I know I'm going to anger a lot of people of all political stripes with this thesis, but like the old cliché goes, those who don't remember the past are condemned to repeat it. Even with everything we've all learned about the Nazis from our history classes in school, there are many things we either forgot, or never knew in the first place. It's those things the collective American consciousness doesn't know that make Godwin’s Law so dangerous.
I’m not talking about discussing their personalities, and I am certainly not talking about the trivial similarities that any two randomly selected peoples can share regardless of how diametrically opposite they are. I mean the discussion should be open, without brining Godwin into it, about the similarities between their policies and actions in similar circumstances.

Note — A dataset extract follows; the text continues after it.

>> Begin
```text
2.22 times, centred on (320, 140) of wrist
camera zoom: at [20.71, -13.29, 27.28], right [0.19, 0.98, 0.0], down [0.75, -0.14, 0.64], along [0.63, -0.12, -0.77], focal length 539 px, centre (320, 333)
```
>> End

There are many more examples of course. There are tales of Holocaust survivors moving back to Germany at the ages of 80 and higher because things seems frighteningly familiar. It is not my place to make the case that Bush is indeed truly an “evil man” in the way Hitler and other elected leaders who grabbed too much power were however. That is not what this is about.
This is about the need to have that discussion. The rest is up to the scholars, the survivors, the veterans; people who are more wizened on this subject than I could ever hope to be.